California’s Monterey shale formation has 96 percent less recoverable oil than previously estimated, according to the Energy Information Administration (EIA). There’s plenty of oil down in the shale rock formation, but unlike Texas’s Eagle Ford formation, or North Dakota’s Bakken, it’s “crunched,” or contorted by the Golden State’s seismic activity. The Los Angeles Times reports:

Just 600 million barrels of oil can be extracted with existing technology, far below the 13.7 billion barrels once thought recoverable from the jumbled layers of subterranean rock spread across much of Central California, the U.S. Energy Information Administration said. […]

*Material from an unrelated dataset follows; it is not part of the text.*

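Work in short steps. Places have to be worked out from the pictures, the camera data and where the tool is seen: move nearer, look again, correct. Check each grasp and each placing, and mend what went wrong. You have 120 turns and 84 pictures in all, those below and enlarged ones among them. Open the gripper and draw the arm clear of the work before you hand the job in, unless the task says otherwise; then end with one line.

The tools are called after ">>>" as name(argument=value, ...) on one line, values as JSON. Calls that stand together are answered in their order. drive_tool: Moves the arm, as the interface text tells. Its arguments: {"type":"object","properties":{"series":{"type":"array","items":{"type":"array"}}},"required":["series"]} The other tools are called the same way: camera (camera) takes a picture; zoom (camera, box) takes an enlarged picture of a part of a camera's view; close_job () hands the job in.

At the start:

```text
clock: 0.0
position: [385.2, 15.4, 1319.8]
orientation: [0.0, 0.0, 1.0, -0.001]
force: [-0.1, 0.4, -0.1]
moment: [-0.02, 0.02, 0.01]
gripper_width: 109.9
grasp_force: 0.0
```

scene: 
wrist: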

The energy agency said the earlier estimate of recoverable oil, issued in 2011 by an independent firm under contract with the government, broadly assumed that deposits in the Monterey Shale formation were as easily recoverable as those found in shale formations elsewhere. […]

The problem lies with the geology of the Monterey Shale, a 1,750-mile formation running down the center of California roughly from Sacramento to the Los Angeles basin and including some coastal regions.

Unlike heavily fracked shale deposits in North Dakota and Texas, which are relatively even and layered like a cake, Monterey Shale has been folded and shattered by seismic activity, with the oil found at deeper strata.

California’s geology has long been a concern for oil and gas drillers, but the EIA nonetheless believed, until recently, that new technologies and ever more efficient drilling techniques could crack the undulating rock layers. But it looks like California’s shale dreams will be dashed—or at least tempered—by troublesome geology, in much as other countries’ ambitions have been.

That’s a shame for the western state; the oil windfall could have been a major boon to its struggling economy.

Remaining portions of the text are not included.